When penguins try and colonize new lands “they end up interacting with man’s environment, where dogs and other animals eat the birds and their young and they get hit by cars,” Anderson says.
One answer, she says, in the short term “as a boost to help them recover” is for humans to help raise chicks and return them into the population.
For the bigger fix we may need to take our cue from the 2006 animated film “Happy Feet” in which commercial fishing threatened Antartica’s penguins with extinction and the world, seeing the amazing dancing birds, banded together to stop commercial fishing in their waters.
“They probably need a Happy Feet solution, like in the kids movie, but I don’t think that’s going to happen,” says Forrest Galante, marine and wildlife biologist, in an interview. Mr. Galante has interacted with this particular population of penguins on various occasions. “I don’t think you’re going to convince South Africa to stop something that lucrative to its economy.”
Anchovies and sardines, the primary food source for the penguins, have migrated south into cooler waters. The result is that the number of African penguins that feed on them has declined by 90 percent since 2004 along South Africa’s west coast.

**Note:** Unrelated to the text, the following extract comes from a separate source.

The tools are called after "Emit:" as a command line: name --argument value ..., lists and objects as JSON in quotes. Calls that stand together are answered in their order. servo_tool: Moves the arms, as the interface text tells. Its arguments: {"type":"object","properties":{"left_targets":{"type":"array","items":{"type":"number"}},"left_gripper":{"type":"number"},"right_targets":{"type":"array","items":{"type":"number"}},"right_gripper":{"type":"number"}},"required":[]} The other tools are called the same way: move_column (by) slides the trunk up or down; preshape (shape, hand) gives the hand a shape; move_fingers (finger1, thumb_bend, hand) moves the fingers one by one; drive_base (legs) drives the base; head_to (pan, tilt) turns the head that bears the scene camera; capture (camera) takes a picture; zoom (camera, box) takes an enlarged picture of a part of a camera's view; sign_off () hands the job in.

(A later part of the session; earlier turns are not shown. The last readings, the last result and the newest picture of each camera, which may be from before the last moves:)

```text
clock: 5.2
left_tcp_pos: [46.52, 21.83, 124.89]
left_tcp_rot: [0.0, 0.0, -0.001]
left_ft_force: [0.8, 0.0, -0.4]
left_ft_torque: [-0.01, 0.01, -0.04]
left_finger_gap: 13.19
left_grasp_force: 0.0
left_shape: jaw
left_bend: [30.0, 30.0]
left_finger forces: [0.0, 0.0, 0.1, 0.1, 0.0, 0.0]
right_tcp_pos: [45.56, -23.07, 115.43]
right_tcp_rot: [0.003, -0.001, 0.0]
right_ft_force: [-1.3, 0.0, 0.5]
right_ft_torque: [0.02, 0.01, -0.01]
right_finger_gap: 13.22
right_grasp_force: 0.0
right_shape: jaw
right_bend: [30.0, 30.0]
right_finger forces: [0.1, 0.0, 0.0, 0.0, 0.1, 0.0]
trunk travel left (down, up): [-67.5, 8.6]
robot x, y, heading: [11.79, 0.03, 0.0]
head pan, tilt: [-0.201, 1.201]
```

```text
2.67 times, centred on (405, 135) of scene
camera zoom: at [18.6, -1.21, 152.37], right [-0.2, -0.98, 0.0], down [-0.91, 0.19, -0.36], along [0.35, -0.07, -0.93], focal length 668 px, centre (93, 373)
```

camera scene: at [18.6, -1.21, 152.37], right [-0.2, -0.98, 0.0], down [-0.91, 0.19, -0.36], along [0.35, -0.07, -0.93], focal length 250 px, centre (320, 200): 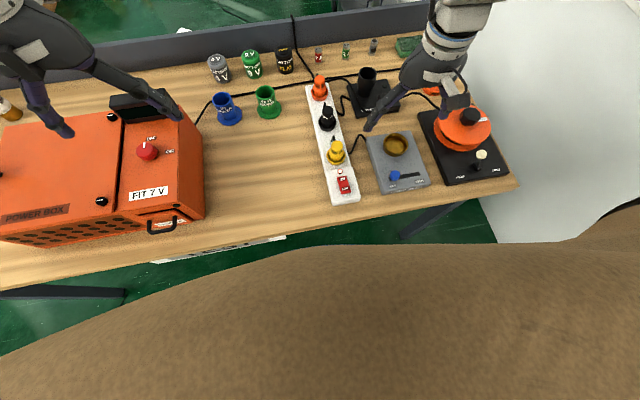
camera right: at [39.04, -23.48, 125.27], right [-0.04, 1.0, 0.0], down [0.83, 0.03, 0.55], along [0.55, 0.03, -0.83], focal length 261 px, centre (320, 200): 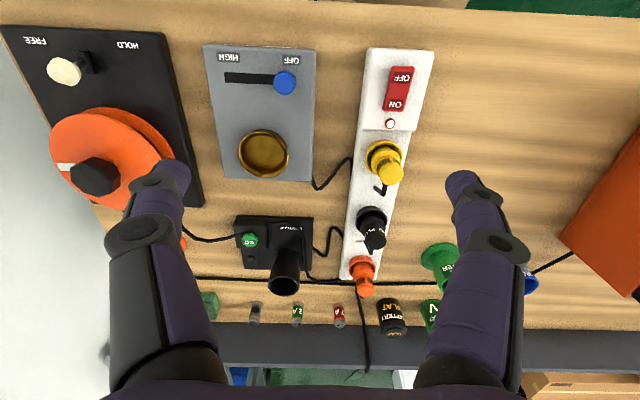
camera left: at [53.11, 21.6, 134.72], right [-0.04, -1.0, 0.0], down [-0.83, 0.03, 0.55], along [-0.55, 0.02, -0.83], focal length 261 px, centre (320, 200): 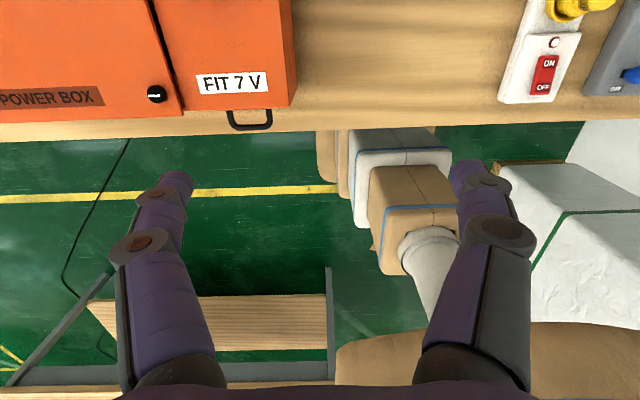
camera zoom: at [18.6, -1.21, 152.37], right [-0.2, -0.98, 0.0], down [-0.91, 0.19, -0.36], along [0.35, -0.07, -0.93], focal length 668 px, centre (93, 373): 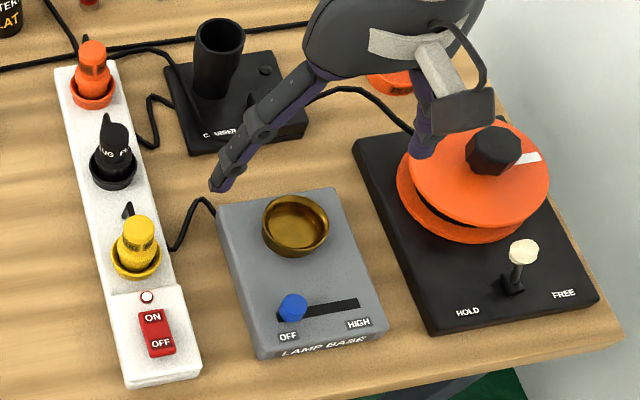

Yet despite a ban on commercial fishing set up seven years ago in four key areas, the jury is still out on why the species has continued its decline.
Galante explains that anchovies don’t stay in one place so, “It’s not a matter of where you’re fishing but how much you’re fishing that makes the difference.”
“This is about the overall amount of sardines and anchovies left in the ocean overall because they travel all over the place and so saying you can’t fish them in these four or five spots doesn’t mean anything,” he says. “They pass right in front of the penguins. You can’t just say ‘don’t fish in this pool, but you can fish in the next door pool,’ when the anchovies and sardines all share the same pool. Fish them all out of one and they’re not coming back to the other.”
“We have to decide how much we want ‘em,” says Anderson of the penguins. “We have to take a hard look at what we’re willing to sacrifice to keep these penguins alive.”